The world of fashion is about “dreams and illusions”…

This has been quoted all over the web, along with commentaries, such as this and this. The latter includes some images of the exceptional plus-size visions from Jean Paul Gaultier and John Galliano.

Here’s what interests me. In all the (legitimate) outrage directed at Lagerfeld among we podgy writers, nobody to my knowledge has called him out on the misogyny and classism of his comments. Fat mothers sitting in front of TVs eating chips? Oh really? That’s what mothers do? Really? Because the last time I checked in, mothers were working their asses off. Some of those mothers are fat and some of them are thin, but they deserve to have their role, work and contributions treated with respect. The only things he doesn’t mention are cigarettes, welfare checks, and feeding Pepsi to their grubby babies. You know why he doesn’t mention those? He doesn’t have to; it’s already there in the subtext.

Moreover, why does Karl assume that dreams and illusions require the exclusion of fat people or mothers, or their children for that matter? Planning, my field, is about dreams, too; city dreams. When people dream about the city, they tend to leave people out of those dreams, too; poor people, people of color, anybody who is unpopular, for whatever reasons. Is it that real people with real lives don’t belong in dreams, or are our dreams messed up if they don’t involve real people at least at some level?
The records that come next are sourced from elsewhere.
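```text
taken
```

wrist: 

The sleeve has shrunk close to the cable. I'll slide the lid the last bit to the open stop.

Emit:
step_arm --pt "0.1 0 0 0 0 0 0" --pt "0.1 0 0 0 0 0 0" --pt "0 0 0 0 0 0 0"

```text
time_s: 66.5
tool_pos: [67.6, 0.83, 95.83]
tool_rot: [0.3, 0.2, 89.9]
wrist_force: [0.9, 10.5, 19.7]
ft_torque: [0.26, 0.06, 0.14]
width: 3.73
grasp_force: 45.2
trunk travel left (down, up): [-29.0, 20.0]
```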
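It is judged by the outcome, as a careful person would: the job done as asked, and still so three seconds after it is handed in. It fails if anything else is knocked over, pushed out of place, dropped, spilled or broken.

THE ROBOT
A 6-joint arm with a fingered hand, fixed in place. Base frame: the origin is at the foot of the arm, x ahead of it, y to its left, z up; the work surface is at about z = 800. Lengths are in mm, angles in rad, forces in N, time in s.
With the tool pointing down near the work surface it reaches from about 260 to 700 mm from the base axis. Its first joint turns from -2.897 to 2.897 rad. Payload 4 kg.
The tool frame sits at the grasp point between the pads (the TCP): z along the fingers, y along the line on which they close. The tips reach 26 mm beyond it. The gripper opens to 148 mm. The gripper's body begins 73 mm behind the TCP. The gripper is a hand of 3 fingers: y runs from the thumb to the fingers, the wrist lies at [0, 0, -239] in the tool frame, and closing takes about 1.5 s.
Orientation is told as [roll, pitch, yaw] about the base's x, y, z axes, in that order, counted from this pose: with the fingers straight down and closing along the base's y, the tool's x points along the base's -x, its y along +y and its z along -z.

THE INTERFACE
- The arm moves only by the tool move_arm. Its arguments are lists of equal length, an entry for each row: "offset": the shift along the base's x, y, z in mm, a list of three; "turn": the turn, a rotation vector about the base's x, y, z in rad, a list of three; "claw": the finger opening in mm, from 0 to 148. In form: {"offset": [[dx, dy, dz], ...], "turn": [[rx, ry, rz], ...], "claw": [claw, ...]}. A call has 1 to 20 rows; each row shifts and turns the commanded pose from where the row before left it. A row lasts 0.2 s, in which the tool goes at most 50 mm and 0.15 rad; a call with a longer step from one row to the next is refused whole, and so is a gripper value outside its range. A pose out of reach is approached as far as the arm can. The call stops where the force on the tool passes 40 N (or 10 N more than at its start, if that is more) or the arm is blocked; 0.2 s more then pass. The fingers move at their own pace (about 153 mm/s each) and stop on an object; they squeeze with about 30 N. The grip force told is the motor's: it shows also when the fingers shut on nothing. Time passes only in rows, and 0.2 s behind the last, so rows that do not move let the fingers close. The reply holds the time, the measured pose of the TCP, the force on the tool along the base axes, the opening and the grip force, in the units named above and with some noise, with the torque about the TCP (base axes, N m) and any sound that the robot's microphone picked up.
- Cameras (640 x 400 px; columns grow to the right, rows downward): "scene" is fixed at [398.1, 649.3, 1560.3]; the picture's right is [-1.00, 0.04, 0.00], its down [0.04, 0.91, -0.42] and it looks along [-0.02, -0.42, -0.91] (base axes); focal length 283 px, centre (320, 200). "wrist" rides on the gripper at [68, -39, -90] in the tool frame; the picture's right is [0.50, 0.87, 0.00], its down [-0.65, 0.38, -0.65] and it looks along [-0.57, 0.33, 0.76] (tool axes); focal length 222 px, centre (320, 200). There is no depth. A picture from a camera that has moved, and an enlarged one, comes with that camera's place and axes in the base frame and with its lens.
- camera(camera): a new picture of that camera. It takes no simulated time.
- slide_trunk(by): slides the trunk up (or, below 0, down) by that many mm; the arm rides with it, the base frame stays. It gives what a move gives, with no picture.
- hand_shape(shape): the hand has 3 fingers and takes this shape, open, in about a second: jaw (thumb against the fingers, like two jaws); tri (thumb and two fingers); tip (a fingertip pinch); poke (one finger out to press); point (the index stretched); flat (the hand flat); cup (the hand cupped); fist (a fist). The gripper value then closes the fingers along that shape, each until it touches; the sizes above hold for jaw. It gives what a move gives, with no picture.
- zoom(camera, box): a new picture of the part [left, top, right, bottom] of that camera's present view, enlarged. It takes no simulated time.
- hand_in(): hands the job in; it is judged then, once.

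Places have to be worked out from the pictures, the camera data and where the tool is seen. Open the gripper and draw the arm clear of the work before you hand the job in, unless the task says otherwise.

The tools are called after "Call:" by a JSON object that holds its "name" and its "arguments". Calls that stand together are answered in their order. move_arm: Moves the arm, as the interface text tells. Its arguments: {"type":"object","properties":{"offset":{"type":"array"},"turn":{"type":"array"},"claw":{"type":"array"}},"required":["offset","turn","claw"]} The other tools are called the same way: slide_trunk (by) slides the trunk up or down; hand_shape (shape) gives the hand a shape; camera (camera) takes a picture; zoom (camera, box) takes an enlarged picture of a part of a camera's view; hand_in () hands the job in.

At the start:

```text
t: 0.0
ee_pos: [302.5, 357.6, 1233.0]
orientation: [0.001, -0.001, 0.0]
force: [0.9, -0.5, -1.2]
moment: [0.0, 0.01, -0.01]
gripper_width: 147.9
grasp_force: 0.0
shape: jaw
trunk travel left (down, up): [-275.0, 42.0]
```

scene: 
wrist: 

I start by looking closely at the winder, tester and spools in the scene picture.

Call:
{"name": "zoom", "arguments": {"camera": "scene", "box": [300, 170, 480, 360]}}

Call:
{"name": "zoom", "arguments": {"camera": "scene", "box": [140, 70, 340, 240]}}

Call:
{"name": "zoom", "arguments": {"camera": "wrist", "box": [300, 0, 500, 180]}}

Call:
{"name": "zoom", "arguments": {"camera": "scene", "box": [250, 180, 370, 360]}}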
Finally, I don’t think anybody, mothers or anybody else, has ever seriously said that slender models are “ugly.” Karl’s self serving comments try to frame this discussion as a reflection of ugly step-sisterhood and sour grapes rather than what it is: a legitimate critique of the body homogeneity in an influential industry. Size 0 models are women who fall towards the extremes of multiple, joint statistical distributions (height, weight, age) and as such they are not representative of a wide range of women. It’s fair to point that out and be concerned about what these types of largely unattainable standards communicate about women’s bodies. It’s not about the chips, Karl.

Crystal Renn is a size 12. Isn’t she magnificent? That skin! Those brows; her bone structure. My my.